====== DATA SHOWN

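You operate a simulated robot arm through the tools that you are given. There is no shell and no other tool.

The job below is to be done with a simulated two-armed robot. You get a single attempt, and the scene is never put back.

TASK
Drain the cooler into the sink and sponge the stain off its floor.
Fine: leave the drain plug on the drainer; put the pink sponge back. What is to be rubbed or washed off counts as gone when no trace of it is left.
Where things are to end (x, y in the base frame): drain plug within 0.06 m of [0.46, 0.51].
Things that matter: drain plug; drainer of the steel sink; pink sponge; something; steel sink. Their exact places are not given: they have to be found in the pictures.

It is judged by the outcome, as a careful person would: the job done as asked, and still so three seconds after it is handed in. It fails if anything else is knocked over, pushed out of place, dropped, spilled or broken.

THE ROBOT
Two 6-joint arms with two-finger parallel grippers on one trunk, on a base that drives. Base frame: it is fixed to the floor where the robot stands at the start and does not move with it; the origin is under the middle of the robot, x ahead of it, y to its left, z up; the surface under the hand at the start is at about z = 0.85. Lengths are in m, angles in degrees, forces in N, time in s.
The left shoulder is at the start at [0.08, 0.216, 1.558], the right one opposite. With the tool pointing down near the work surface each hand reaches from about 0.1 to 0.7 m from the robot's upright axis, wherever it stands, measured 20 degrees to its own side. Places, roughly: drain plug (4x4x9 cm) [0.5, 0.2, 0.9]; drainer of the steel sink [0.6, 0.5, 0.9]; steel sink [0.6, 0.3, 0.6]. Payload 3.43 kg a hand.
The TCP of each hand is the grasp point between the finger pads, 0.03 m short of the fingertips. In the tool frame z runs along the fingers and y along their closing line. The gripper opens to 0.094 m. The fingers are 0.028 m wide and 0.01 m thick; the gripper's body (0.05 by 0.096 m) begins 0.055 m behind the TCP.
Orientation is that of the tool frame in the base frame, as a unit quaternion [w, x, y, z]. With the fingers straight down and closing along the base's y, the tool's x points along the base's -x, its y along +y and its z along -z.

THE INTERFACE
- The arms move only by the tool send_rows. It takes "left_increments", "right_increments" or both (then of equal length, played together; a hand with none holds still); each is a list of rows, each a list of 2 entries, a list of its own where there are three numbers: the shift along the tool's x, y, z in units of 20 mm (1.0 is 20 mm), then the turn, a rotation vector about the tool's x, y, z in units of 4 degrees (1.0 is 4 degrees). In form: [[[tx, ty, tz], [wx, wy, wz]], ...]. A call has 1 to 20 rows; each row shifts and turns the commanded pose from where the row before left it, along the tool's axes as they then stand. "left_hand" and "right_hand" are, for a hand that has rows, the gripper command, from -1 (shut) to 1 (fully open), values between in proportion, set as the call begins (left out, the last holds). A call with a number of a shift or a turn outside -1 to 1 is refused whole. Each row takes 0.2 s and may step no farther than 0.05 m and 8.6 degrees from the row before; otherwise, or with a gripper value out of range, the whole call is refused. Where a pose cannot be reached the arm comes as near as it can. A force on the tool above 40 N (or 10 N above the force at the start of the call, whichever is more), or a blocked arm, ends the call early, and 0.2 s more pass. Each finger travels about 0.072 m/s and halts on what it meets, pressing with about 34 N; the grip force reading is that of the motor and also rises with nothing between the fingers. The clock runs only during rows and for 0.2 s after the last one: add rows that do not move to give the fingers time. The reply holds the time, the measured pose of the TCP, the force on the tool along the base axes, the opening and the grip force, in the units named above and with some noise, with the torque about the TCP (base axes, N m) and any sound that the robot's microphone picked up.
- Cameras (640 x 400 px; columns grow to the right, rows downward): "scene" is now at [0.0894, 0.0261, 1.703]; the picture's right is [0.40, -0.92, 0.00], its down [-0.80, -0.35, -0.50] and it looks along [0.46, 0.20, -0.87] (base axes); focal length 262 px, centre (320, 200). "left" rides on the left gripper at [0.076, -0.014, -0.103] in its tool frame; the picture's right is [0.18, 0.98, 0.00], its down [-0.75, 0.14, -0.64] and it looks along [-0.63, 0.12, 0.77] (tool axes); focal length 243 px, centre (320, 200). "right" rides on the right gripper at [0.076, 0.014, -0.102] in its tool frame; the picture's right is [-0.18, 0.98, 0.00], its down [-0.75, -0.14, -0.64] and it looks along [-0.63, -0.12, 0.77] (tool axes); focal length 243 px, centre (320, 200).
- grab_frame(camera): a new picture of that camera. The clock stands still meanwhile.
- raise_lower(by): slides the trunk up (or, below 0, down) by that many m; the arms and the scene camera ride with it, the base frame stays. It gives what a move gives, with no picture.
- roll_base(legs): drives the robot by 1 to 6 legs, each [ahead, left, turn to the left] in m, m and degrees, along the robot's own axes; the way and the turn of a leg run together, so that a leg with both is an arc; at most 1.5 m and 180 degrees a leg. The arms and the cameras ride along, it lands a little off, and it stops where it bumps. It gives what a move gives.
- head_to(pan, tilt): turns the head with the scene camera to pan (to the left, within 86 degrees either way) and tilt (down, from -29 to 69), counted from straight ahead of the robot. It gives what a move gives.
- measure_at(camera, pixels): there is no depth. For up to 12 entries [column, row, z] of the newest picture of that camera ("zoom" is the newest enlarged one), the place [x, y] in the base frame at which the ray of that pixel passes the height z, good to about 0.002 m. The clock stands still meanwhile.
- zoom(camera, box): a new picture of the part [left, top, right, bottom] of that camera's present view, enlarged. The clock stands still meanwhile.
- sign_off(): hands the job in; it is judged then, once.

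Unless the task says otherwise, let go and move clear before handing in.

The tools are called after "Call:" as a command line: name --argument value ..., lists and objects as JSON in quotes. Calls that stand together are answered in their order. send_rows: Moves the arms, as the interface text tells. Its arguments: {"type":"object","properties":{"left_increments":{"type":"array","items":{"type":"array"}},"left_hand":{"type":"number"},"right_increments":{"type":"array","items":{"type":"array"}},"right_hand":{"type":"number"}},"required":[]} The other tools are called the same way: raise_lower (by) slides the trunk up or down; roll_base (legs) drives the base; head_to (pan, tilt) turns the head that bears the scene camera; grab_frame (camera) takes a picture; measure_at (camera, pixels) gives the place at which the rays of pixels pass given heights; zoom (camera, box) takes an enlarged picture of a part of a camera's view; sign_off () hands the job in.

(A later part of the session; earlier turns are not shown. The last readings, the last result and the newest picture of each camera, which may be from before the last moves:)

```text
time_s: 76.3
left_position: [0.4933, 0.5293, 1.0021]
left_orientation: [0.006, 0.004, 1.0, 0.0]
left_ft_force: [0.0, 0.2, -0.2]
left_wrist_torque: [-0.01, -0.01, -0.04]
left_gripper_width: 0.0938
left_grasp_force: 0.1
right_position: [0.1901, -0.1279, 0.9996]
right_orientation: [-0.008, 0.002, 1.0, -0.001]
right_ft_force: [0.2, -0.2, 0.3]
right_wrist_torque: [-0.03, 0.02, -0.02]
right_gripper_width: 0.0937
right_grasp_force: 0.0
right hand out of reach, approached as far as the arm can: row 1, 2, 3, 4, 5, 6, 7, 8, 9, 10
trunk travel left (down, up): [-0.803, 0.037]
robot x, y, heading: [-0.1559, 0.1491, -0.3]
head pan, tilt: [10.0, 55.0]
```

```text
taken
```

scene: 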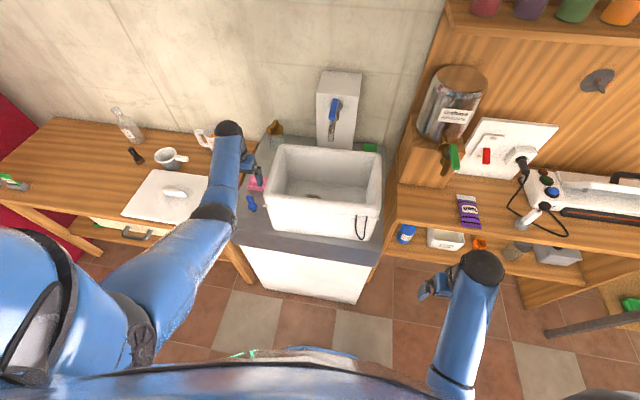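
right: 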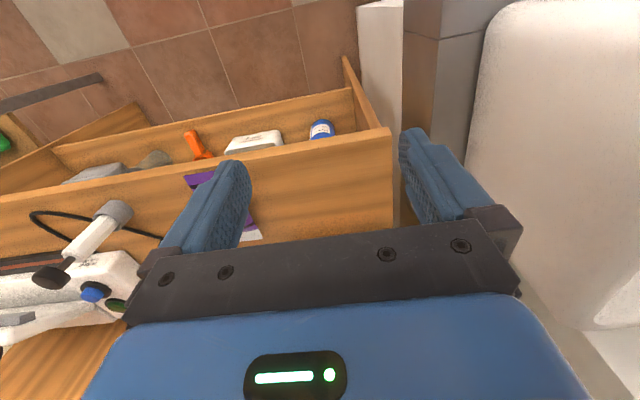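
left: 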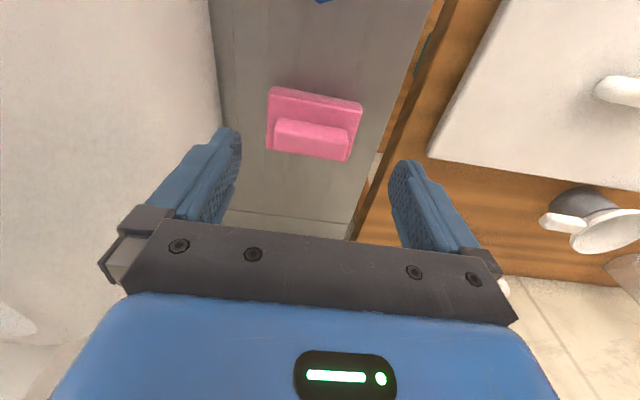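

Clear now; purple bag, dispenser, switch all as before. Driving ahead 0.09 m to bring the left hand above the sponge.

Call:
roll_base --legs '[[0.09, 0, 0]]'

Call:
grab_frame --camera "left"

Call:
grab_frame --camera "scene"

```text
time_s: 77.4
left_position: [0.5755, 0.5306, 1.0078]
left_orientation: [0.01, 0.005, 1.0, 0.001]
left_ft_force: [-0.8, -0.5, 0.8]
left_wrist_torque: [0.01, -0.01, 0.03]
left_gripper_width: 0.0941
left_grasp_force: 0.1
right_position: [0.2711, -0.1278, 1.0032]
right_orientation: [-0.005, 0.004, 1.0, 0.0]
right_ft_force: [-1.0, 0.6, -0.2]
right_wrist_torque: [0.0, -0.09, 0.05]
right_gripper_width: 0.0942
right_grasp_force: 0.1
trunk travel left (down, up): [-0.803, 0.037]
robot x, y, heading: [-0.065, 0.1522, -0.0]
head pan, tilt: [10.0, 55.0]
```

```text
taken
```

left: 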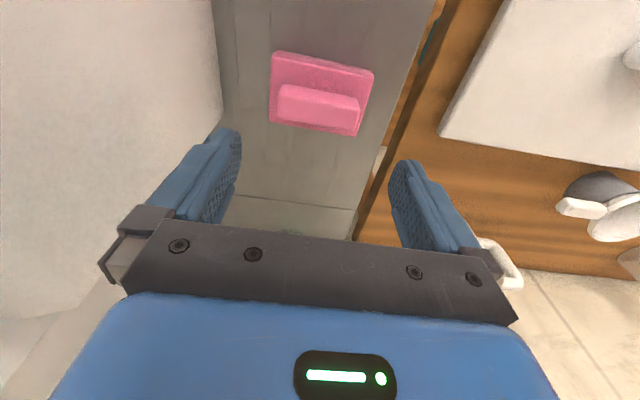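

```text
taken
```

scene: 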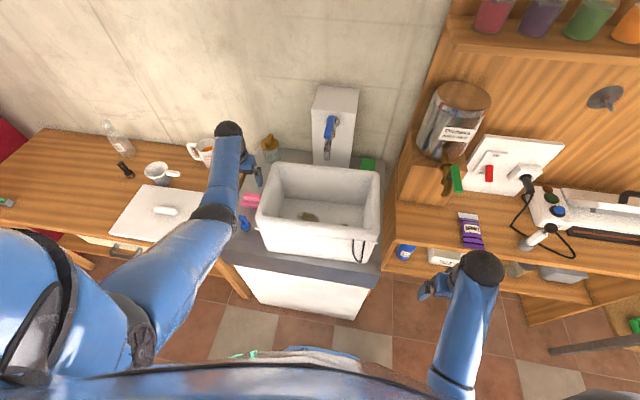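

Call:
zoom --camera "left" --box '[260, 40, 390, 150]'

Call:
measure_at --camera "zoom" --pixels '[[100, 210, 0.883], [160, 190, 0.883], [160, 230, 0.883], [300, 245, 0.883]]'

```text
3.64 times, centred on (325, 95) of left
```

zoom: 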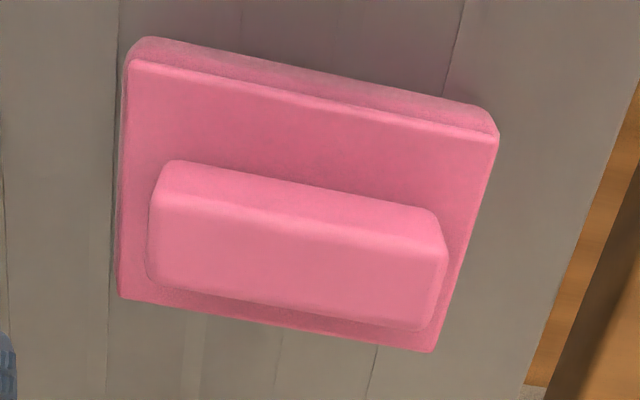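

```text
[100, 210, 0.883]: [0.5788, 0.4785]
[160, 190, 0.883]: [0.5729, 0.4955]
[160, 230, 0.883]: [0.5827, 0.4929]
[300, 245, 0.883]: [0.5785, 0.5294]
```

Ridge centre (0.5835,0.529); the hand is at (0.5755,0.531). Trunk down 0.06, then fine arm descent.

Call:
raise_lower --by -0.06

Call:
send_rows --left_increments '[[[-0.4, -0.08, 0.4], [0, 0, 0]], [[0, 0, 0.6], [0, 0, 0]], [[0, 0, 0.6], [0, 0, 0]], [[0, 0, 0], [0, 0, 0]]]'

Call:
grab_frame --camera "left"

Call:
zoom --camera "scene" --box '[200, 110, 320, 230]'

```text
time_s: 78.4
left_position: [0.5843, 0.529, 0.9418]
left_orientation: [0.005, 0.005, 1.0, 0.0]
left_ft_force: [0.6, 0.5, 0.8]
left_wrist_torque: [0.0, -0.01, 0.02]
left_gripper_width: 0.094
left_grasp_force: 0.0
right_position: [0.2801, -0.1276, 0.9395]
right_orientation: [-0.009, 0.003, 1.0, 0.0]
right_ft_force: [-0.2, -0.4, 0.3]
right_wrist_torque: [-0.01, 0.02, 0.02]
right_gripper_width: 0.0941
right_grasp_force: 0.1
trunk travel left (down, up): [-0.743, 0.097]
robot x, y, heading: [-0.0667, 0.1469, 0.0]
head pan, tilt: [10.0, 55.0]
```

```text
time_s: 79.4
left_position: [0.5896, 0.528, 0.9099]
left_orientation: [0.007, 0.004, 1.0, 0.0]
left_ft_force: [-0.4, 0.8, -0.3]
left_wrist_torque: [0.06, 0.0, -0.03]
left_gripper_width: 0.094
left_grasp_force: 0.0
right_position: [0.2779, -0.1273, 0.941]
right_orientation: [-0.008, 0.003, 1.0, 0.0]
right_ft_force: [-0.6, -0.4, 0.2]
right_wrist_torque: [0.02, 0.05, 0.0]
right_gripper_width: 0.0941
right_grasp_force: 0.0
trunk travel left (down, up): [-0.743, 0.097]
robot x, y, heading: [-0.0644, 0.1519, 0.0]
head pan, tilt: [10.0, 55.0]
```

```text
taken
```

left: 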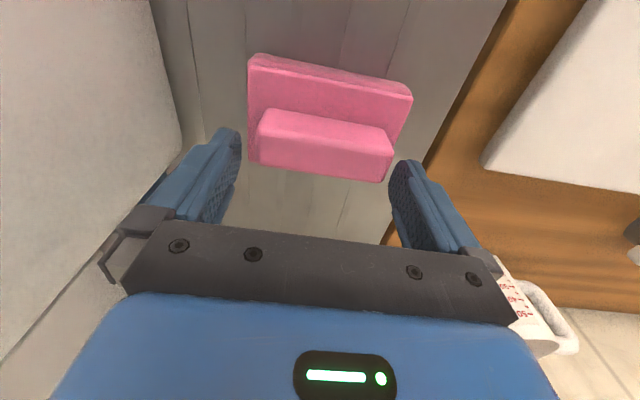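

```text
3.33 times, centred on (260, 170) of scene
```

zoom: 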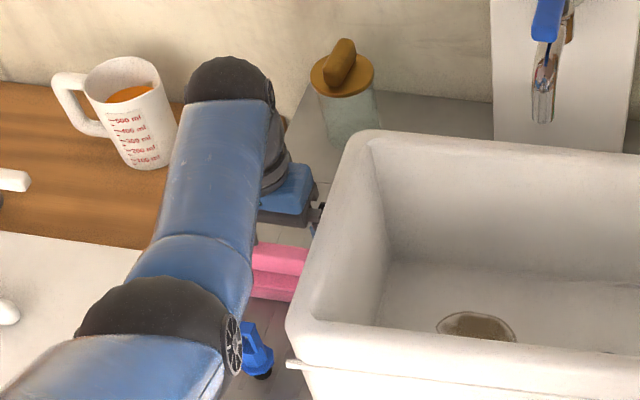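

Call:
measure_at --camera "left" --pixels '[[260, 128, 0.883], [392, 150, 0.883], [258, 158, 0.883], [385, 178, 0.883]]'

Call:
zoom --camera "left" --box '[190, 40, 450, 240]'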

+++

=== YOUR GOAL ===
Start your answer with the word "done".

============

=== YOUR GOAL ===
Pull out all lines in the data above that include "simulated".

=== THE REPLY ===
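You operate a simulated robot arm through the tools that you are given. There is no shell and no other tool.
The job below is to be done with a simulated two-armed robot. You get a single attempt, and the scene is never put back.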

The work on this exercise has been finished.